→ Stated exercise
Reproduce the material in full, unchanged.

→ Available data
____

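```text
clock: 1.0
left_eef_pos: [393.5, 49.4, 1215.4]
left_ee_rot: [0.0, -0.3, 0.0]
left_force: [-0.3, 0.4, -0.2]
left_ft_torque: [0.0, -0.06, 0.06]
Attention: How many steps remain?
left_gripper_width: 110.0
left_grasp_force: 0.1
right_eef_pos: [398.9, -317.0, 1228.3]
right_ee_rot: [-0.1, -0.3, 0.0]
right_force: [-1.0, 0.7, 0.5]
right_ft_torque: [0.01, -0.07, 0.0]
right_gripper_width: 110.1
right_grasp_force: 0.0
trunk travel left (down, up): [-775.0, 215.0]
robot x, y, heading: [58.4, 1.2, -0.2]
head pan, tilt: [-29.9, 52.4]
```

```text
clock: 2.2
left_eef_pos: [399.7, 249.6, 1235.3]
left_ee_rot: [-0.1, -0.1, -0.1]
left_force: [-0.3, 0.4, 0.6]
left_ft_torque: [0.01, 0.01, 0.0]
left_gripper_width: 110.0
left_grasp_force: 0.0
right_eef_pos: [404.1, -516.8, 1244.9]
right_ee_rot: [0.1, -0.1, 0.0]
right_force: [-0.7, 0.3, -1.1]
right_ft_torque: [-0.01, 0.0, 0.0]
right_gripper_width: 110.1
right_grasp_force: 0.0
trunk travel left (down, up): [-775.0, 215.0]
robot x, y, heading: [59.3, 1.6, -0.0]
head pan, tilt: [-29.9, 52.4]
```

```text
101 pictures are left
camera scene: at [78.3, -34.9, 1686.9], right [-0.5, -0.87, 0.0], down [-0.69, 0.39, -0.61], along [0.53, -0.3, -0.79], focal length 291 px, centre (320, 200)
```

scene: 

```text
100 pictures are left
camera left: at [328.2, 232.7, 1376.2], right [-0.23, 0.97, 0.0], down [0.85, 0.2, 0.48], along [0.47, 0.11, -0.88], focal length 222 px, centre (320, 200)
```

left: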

____

→ Response to this task
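```text
clock: 1.0
left_eef_pos: [393.5, 49.4, 1215.4]
left_ee_rot: [0.0, -0.3, 0.0]
left_force: [-0.3, 0.4, -0.2]
left_ft_torque: [0.0, -0.06, 0.06]
Attention: How many steps remain?
left_gripper_width: 110.0
left_grasp_force: 0.1
right_eef_pos: [398.9, -317.0, 1228.3]
right_ee_rot: [-0.1, -0.3, 0.0]
right_force: [-1.0, 0.7, 0.5]
right_ft_torque: [0.01, -0.07, 0.0]
right_gripper_width: 110.1
right_grasp_force: 0.0
trunk travel left (down, up): [-775.0, 215.0]
robot x, y, heading: [58.4, 1.2, -0.2]
head pan, tilt: [-29.9, 52.4]
```

```text
clock: 2.2
left_eef_pos: [399.7, 249.6, 1235.3]
left_ee_rot: [-0.1, -0.1, -0.1]
left_force: [-0.3, 0.4, 0.6]
left_ft_torque: [0.01, 0.01, 0.0]
left_gripper_width: 110.0
left_grasp_force: 0.0
right_eef_pos: [404.1, -516.8, 1244.9]
right_ee_rot: [0.1, -0.1, 0.0]
right_force: [-0.7, 0.3, -1.1]
right_ft_torque: [-0.01, 0.0, 0.0]
right_gripper_width: 110.1
right_grasp_force: 0.0
trunk travel left (down, up): [-775.0, 215.0]
robot x, y, heading: [59.3, 1.6, -0.0]
head pan, tilt: [-29.9, 52.4]
```

```text
101 pictures are left
camera scene: at [78.3, -34.9, 1686.9], right [-0.5, -0.87, 0.0], down [-0.69, 0.39, -0.61], along [0.53, -0.3, -0.79], focal length 291 px, centre (320, 200)
```

scene: 

```text
100 pictures are left
camera left: at [328.2, 232.7, 1376.2], right [-0.23, 0.97, 0.0], down [0.85, 0.2, 0.48], along [0.47, 0.11, -0.88], focal length 222 px, centre (320, 200)
```

left: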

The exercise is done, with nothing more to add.